Even if he had done nothing else, Mr Levitt could spend the rest of his life telling people: "Listen buddy, I opened for the Beatles at the Shea Stadium in 1965." That concert, the first date of the Beatles' first American tour, was the biggest pop event ever witnessed: 64,000 hysterical fans - mostly teenage girls - screamed solidly for three hours. Hosted by America's then top TV personality, Ed Sullivan, the Shea Stadium gig was a tidal wave announcing the eruption of global pop culture; it was practically the start of the Sixties as we know them.
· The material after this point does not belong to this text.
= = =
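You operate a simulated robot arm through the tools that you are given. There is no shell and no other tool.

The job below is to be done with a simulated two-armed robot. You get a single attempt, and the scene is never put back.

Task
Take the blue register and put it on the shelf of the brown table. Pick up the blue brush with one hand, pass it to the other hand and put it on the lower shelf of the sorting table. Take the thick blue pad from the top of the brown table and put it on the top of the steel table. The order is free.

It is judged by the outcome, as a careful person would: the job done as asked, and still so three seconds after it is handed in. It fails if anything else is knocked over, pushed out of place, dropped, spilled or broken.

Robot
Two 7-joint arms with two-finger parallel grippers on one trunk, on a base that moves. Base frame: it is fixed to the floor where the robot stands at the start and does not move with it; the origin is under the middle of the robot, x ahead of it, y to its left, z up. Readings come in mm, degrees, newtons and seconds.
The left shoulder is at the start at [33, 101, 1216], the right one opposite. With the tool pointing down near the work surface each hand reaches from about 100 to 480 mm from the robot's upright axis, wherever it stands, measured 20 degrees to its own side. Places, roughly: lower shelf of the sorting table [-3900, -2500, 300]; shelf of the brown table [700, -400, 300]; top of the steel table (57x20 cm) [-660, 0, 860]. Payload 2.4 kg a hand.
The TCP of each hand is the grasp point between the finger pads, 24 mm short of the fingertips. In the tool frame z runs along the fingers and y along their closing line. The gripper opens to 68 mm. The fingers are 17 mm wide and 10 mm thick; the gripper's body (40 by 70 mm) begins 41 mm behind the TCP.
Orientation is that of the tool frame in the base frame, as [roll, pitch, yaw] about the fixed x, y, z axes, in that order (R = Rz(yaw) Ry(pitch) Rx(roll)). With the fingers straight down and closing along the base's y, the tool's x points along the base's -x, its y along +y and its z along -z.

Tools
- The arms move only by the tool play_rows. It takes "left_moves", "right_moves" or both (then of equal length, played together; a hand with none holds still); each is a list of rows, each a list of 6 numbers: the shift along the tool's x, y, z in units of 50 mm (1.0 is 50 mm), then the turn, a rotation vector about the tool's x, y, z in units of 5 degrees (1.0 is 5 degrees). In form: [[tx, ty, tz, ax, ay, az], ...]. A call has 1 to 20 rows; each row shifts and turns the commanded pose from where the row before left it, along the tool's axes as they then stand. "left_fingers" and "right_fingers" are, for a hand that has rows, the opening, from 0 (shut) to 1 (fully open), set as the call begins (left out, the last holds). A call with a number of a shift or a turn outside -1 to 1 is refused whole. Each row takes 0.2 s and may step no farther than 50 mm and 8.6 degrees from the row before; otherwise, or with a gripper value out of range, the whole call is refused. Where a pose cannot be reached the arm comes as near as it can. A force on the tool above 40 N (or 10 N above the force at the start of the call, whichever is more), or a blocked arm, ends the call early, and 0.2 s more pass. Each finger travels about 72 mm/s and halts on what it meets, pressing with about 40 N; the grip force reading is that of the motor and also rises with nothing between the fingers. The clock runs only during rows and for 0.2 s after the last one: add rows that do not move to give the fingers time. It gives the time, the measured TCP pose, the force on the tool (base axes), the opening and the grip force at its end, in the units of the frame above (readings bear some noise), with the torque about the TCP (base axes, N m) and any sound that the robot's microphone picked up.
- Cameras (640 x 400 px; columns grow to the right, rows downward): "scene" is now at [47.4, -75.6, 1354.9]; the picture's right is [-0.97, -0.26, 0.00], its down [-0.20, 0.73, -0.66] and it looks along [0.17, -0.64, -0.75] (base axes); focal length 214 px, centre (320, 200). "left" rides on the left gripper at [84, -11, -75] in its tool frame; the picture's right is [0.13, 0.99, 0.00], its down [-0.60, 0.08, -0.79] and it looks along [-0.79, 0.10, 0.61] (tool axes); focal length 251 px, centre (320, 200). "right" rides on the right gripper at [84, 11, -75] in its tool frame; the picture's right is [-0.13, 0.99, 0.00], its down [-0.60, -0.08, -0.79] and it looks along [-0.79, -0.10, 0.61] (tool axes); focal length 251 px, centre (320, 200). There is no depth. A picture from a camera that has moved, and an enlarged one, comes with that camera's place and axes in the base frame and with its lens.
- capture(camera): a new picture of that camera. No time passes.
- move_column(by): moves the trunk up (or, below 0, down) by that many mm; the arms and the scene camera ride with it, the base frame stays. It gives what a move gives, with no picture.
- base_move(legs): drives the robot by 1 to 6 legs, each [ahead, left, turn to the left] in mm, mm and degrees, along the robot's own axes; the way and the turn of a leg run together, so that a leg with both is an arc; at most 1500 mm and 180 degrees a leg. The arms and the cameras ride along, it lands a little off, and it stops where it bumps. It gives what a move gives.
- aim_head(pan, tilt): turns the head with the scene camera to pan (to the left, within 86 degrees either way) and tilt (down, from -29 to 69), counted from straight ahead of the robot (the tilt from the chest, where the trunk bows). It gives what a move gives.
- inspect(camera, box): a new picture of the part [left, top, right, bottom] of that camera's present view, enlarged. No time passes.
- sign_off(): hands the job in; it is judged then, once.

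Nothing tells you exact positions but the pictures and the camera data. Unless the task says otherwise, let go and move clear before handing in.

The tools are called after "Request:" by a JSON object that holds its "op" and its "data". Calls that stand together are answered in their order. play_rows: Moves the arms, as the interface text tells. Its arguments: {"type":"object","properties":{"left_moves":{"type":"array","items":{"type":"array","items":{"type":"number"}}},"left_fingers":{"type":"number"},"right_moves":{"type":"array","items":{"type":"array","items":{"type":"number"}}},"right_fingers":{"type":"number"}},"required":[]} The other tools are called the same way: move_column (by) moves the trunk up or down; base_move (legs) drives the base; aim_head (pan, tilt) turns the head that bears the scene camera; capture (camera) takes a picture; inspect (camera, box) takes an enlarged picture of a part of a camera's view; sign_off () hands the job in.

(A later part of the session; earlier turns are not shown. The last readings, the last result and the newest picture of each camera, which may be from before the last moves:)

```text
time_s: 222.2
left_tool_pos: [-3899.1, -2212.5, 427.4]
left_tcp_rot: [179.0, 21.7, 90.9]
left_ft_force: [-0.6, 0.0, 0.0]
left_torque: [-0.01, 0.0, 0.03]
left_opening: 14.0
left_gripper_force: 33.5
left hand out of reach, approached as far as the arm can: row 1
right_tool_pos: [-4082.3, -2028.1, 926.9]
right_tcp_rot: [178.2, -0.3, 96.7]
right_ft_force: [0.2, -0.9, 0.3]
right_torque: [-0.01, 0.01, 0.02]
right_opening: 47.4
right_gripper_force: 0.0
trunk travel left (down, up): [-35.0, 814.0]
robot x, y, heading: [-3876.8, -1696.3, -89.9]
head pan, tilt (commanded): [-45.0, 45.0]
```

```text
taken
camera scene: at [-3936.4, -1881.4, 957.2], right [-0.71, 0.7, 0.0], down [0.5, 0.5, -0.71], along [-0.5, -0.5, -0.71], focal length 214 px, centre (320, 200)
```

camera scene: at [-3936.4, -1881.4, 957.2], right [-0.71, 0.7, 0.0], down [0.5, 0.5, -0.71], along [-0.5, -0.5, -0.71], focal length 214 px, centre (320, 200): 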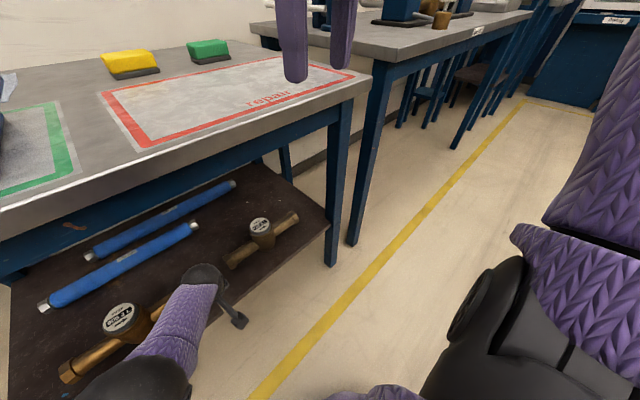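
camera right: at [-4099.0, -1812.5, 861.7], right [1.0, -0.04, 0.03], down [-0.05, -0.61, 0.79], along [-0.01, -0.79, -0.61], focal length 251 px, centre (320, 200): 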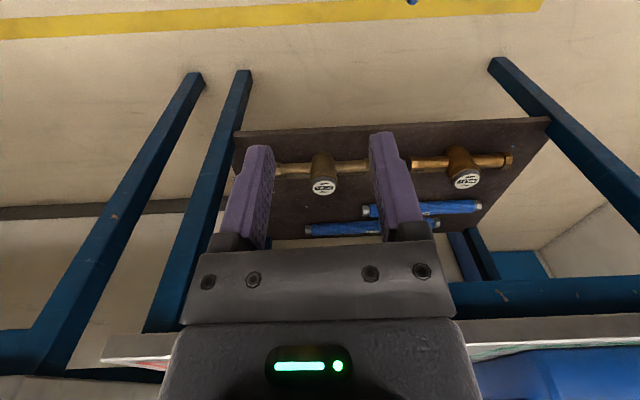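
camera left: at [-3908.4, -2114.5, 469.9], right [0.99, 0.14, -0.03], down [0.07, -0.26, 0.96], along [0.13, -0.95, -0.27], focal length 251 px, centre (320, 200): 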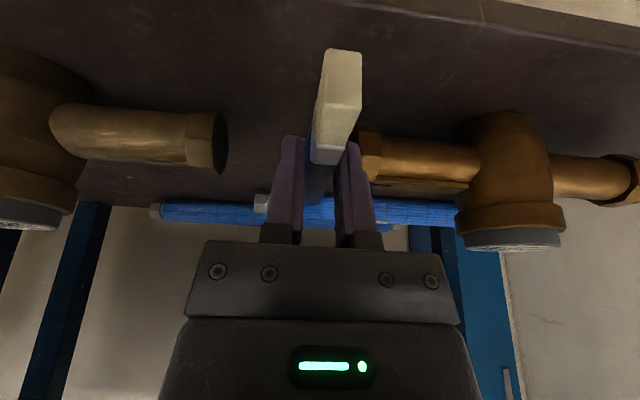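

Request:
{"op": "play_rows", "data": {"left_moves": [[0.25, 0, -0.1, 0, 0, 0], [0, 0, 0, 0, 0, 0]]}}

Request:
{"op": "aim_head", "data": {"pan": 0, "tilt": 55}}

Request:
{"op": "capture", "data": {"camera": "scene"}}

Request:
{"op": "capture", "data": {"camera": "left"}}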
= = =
And Mr Levitt was right there, hanging on the crest of that wave. Having graduated from street dancing via the Martha Graham studio, he opened on that wild August night as one of the Hullabaloo Discotheque Dancers, performing a frenetic go-go routine along with five girls in mini-dresses. Rent the video - that's him, that skinny 20-year-old blur, frugging for all he is worth in a pair of hipster pants and a wine-coloured short-sleeve shirt. What does he remember most about the show? "That scream, man. It was the most terrifying noise you ever heard. I had that scream ringing in my ears for the next six months." The whole tour, it should be noted, lasted only six weeks.

Mr Levitt is part of a dying breed, one of those who can still recall a time before media saturation made us all tourists in our own culture. Back then, despite obvious parallels between the Merseybeat sound and the nascent New York underground art scene, there was no pop-literate media to join the dots, to spell it all out for those on the fringes and beyond. This made for a vital, intense curiosity; Mr Levitt would call his girlfriend in New York at prearranged times, so their friends could be present, listening into his on-the-road report. "My place would be packed with people, sometimes nearly 50 of them, all dying to know: `Are they freaks? What music do they like? Do they turn on? Are they into art?'."

But Mr Levitt's life did not stop at a prolonged bonding session with the world's most famous pop band: it simply got weirder. He worked with avant-garde art groups such as Electric Lotus and the American Thought Combine, producing cutting-edge computer graphics and multi-media installations with a spiritual undertone: in his teens he had met the likes of D T Suzuki, J Krishnamurti and Swami Satchidananda, and throughout the Sixties he delved into meditation and yoga, until he had "a pretty good oversight of the spiritual map". By 1969, he had become involved in American Indian issues, long before it had become fashionable to do so.

But Mr Levitt's was no drop-out lifestyle. He forged several careers; one of them as a highly-paid film director specialising in TV commercials and documentaries, though he was "always looking for a way to combine work and my personal interests". To this end, he travelled the world: China, India, South America, Australia, Japan, Europe, Africa - there is hardly anywhere he has not been - in search of wisdom.

"We have entered a time of profound spiritual crisis," he says. "At times like these, leadership disintegrates, causing a spiritual vacuum, and charlatans rush in to fill that void. But the real spiritual leaders, the true knowledge holders, they don't reveal themselves immediately. They only manifest when it is time."

And that time is now, he says. "It's like that Old Testament thing: the prophets are coming off the desert."

As the culmination of two decades of searching, Levitt is raising finance and finalising the research for Journeys Of The Spirit, a feature-length film that will dramatise the teachings of several mystic figures from around the world. "That's mystics, as opposed to spiritual leaders. These are people who have had something very profound happen to them, and have shared it, but don't necessarily welcome followers or believers."

But doesn't a straight-talking son of Brooklyn find it a little dour, pursuing the spiritual communality that binds humankind? Not at all. "These are people who like to have a bit of fun. Truly spiritual people never take themselves too seriously. As for me, I'm certainly not interested in saving anybody."